The deluxe version of Kaskade's
new album, Fire & Ice
, plays very much like a Choose Your Own Adventure story. Although none of the choices lead you to Page 17, where you are asked to inspect a well and end up being pushed into New York City while a creepy Susan Sarandon says she's about to send you to a place with “no happily ever afters.” But on Fire & Ice
there's simply a choice between two versions of each song that give you pleasant alternatives based on your objective. If you want to chase the sun in an ongoing quest to Never Let The Party Die, then the Fire side of the album might be more up your alley. If you're less enamored with constant dance beats, accepting the changes in the weather and relaxing with a warm cup of cocoa and some atmosphere, perhaps the Ice versions are your preference. Either way, Kaskade's
got your number. This album is one of his most entertaining, and for anyone who has listened to Kaskade's
evolution over the years, that's saying a lot.
Working with great voices
Kaskade didn't, and hasn't, done it on his own. One of his strongest talents is finding the right voice and adapting their vocals to his music. Kaskade isn't a producer that bends entirely to his vocalist, nor is he someone who is unyielding and refuses to find the happy medium that allows a collaboration to truly shine. So yes, when he features Neon Trees and Skylar Grey, you're going to get two different examples of Kaskade's style. Both are definitely his, but the aggression that seethes from “Lessons In Love” with Neon Trees is a marked distinction from the orchestral and ponderous production of Skylar's “Room For Happiness.” Dan Black, Rebecca & Fiona, Haley, Late Night Alumni, Mindy Gledhill, Marcus Bently, and Quadron also collaborate.
Two flavors of each track
The most engaging aspect of this album is the duality between the Fire and Ice versions of his tracks. Take “Eyes" that features Mindy Gledhill. As an album opener, “Eyes” has everything to grab your attention; compelling beats, excellent vocals and catchy lyrics. It's a great track, but what about its flip side? The Ice version chills (hah, see what I did there?) the track down to subzero temperatures. In this version, a soft breakbeat accompanies a melancholy piano and Mindy's deep vocals echoed for a roomier feel. Kaskade isn't the focus of this version of “Eyes.” His production takes the back seat to Mindy's haunting words. Rebecca & Fiona's stadium-filling monster club track “Turn It Down” flips instead into crackling soft pop with an edgy dubstep center. Introspective and engaging, Marcus Bently's “Let Me Go” transforms from a subtle dance track into something we had likely heard in a movie. You know, that sad scene where the main character walks around feeling sorry for themselves? Yeah, that's where the Ice version of “Let Me Go” would feature, and it would work. That “Room For Happiness” track earlier? In its original form, the orchestral sound is comprised of synths. But in its Ice version, Kaskade breaks out the strings to send Skylar to her happily ever after in a captivating, beatless, gut-wrenching rendition. The album's only instrumental track, “Lick It” starts off as spastic, glitchy, techy, electro house and ends up as a soft piano-dance track with crackles like an open fire to accompany the simplistic and open plinking of notes.

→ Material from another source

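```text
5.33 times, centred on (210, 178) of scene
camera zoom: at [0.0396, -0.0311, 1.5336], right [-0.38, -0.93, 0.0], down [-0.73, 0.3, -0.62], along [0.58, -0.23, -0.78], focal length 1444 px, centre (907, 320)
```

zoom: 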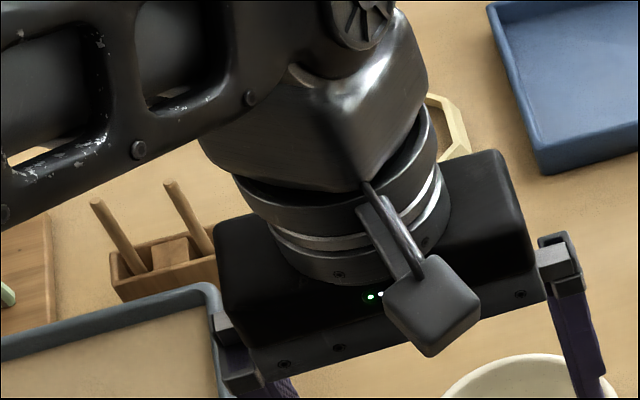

But all of the Ice versions don't achieve the same result. Kaskade
isn't quite so simple as to take every track on Fire & Ice
and provide essentially a “candlelight” version. On Quadron's “Waste Love”, the original take is both low-key and atypical against the backdrop of the rest of the album. It's jazzy, spastic, and fun. The Goldfrapp-esque vocals of Quadron fits in with the music perfectly. But the Ice version? That's when the club beats come in, with synths and everything. Still a little jazzy, and not nearly as aggressive as other tracks, “Waste Love” still sounds great in either direction. Conversely, “Lessons In Love” goes from club track to jazzy fusion track in its alternate form. “Ice” featuring Dan Black goes from pulsing dance track to...pulsing dance track, albeit a little more pop oriented. Haley's captivating contribution to the album, “Llove” (purposefully misspelled) goes from intense and powerful dancefloor music to something darker, poppier, more melodic, and far more compelling. Both versions are excellent, but for me it just doesn't get any better than the combination of handclaps and round pop beats on the Ice version. And although Kaskade is technically part of Late Night Alumni, they are still featured here with “How Long.”, The Fire version is definitely far more Kaskade in style than Late Night Alumni's. But that's ok, because the Ice version is Late Night Alumni all the way with beats drenched in meaning and the vibe of the track both somber and driving.
I am incredibly impressed with Kaskade's Fire & Ice
. Not only has he done an excellent job of embracing a style that originally garnered him attention, he shows an evolution and an ear for multiple ways to interpret his own music. That's a sign of a true musician. Not every track on Fire & Ice
is a winner, but there are no losers here. Whatever Adventure you Choose, you're bound to enjoy it.